Dua diantaranya adalah Suselo dan Sulikah yang sudah menetap di Krayan Selatan selama dua tahun sebagai tenaga pengajar bagi anak-anak di perbatasan Indonesia-Malaysia. Kepada Tim Publikasi KISP Kaltara keduanya menceritakan suka dan duka berjuang mengajar di perbatasan.
“Kendalanya yang pasti listrik, akses internet serta infrastruktur jalan untuk akses keluar-masuk Krayan itu yang kami butuhkan, karena hanya pesawat satu-satunya akses menuju ke sana,” kata Suselo, guru biologi yang kesehariannya mengajar di SMAN 1 Krayan.
Untuk diketahui biaya pesawat menuju Krayan sebesar Rp460.000 per orang. Biaya tersebut merupakan harga yang telah disubsidi oleh pemerintah.
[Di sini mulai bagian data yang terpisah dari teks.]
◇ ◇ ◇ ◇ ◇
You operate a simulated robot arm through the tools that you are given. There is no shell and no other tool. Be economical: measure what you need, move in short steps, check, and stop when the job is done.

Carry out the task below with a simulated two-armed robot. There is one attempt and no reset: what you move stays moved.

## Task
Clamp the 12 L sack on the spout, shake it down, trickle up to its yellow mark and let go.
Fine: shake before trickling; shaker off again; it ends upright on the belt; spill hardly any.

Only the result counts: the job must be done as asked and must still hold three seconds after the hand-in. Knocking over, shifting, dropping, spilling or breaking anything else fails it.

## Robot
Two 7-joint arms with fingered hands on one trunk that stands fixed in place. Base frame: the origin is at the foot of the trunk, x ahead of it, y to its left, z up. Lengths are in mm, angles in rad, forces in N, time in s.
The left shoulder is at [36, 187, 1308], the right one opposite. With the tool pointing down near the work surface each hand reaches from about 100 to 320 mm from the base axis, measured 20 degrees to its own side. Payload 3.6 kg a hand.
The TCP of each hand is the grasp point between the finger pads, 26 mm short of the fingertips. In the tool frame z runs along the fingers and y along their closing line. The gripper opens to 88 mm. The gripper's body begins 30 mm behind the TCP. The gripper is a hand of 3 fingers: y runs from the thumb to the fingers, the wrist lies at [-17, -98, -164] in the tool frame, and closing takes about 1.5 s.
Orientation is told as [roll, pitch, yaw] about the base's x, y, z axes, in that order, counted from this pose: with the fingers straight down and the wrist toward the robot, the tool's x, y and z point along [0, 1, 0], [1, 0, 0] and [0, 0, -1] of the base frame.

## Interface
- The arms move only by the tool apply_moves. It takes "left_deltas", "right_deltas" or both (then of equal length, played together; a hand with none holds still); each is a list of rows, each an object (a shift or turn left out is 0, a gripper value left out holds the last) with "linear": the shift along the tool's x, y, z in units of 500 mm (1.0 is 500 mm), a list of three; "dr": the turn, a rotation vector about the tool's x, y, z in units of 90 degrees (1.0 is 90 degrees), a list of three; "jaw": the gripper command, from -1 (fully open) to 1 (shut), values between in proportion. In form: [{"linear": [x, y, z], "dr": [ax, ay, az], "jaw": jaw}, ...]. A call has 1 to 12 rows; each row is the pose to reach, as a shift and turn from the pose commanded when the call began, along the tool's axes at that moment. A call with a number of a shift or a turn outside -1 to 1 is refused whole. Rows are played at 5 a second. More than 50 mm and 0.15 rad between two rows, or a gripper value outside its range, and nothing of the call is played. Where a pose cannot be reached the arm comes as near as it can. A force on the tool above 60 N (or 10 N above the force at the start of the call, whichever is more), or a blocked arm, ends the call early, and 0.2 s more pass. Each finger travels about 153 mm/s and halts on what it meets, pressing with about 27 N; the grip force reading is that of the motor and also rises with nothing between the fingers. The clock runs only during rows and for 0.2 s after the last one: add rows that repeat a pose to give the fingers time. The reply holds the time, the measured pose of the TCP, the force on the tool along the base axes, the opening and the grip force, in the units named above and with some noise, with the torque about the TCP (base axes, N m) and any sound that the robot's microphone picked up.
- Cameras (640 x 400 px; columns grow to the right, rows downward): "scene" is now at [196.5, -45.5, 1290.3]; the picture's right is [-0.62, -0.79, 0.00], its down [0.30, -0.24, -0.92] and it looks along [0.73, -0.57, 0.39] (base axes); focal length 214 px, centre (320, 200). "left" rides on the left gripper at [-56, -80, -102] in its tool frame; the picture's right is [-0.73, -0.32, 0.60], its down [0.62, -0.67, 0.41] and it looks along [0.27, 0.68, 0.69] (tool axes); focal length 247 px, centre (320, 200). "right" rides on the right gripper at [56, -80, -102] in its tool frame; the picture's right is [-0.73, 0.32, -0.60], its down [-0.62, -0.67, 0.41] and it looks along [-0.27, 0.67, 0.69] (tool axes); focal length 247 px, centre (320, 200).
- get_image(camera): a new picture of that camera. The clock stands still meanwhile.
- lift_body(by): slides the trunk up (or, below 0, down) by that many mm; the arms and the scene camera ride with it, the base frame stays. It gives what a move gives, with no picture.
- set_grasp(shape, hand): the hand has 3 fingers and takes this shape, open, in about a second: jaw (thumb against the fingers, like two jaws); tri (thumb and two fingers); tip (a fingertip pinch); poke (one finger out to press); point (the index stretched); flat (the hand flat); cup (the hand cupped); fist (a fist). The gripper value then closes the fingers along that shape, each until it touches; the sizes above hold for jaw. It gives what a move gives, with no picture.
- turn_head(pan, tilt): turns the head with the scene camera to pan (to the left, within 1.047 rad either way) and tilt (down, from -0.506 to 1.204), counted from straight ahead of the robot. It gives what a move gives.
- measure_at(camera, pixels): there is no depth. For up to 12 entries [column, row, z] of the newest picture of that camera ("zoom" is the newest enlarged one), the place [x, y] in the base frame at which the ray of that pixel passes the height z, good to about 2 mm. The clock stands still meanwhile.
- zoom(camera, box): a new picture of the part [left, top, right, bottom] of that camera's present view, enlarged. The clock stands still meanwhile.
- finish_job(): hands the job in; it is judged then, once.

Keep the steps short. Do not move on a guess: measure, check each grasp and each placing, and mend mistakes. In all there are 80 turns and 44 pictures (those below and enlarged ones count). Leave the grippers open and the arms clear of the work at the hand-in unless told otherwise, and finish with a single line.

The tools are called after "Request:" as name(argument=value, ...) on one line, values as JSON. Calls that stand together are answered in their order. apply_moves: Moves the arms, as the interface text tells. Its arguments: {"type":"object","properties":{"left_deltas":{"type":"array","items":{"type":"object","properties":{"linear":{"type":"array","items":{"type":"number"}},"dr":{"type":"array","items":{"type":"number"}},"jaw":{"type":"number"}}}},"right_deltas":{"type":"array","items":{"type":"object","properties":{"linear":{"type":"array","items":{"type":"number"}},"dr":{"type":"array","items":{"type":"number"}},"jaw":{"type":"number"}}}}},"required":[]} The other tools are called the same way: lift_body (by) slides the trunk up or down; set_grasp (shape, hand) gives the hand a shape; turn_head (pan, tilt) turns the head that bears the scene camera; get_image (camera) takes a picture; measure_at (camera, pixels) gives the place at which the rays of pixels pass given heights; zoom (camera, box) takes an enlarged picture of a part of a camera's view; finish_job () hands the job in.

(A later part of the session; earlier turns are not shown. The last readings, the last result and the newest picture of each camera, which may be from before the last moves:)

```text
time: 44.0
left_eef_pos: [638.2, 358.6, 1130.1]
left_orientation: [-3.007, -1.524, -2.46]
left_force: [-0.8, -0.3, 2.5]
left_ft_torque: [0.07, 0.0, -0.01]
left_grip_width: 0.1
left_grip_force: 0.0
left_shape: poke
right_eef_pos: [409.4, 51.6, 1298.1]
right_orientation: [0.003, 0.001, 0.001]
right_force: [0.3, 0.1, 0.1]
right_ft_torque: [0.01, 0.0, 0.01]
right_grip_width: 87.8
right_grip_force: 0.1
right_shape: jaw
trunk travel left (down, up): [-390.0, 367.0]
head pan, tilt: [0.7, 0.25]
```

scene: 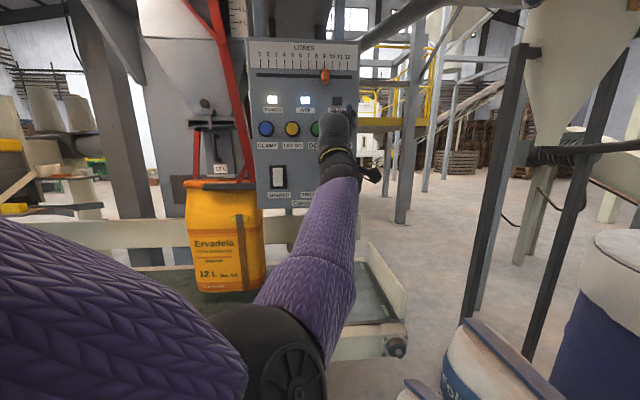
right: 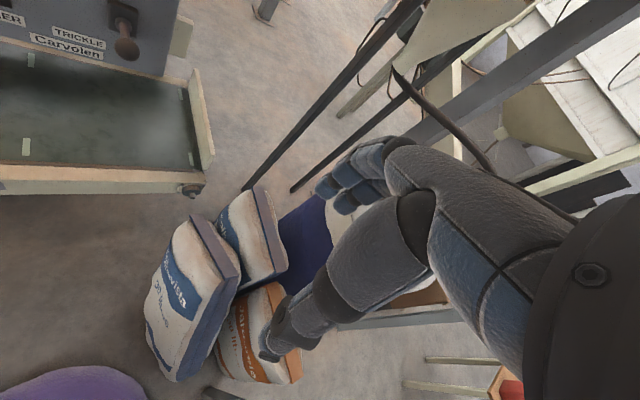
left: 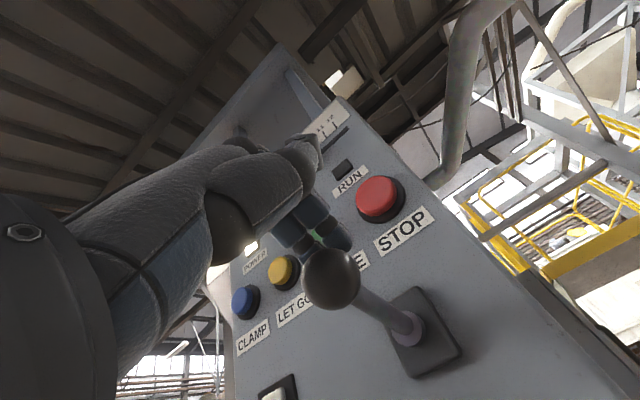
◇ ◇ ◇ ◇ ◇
“Dukanya itu ketika bahan pokok tidak ada, apalagi di tengah pandemi seperti ini bahan pokok harus menunggu dari Tarakan dengan harga dua kali lipat harga normal. Sukanya semua masih serba alami,” katanya.
Baca juga: Vaksin mulai didistribusikan ke perbatasan Malaysia di Nunukan
Baca juga: Krayan layak diajukan situs warisan dunia ke UNESCO, sebut peneliti
Setelah dilantik, Suselo bertekad membantu masyarakat perbatasan untuk mendapatkan pendidikan yang lebih baik. Saat ditanya mengenai antusiasme anak-anak Krayan untuk belajar Suselo mengakui semangat belajar mereka tinggi.
“Anak-anak di sana tidak berbeda dengan yang di kota, hanya terkendala fasilitas, itulah yang membuat kita sedikit tertinggal. Untuk itu kami berharap perhatian pemerintah kabupaten hingga provinsi agar memperhatikan sarana jalan, karena fasilitas itu yang sangat kami butuhkan,” kata Suselo.
Sementara itu, Sulikah, guru gisika kelahiran Tanjung Palas yang sudah dua tahun mengabdi di Krayan Selatan mengatakan senang mengajar di sana. Dingin tempatnya, masyarakatnya juga ramah kepada mereka.
"Seperti hari ini di Tanjung Selor, saya beli semua kebutuhan yang tidak ada di sana dari sini untuk dibawa kembali. Saya hanya beli yang tidak tersedia di sana saja,” kata Sulikah.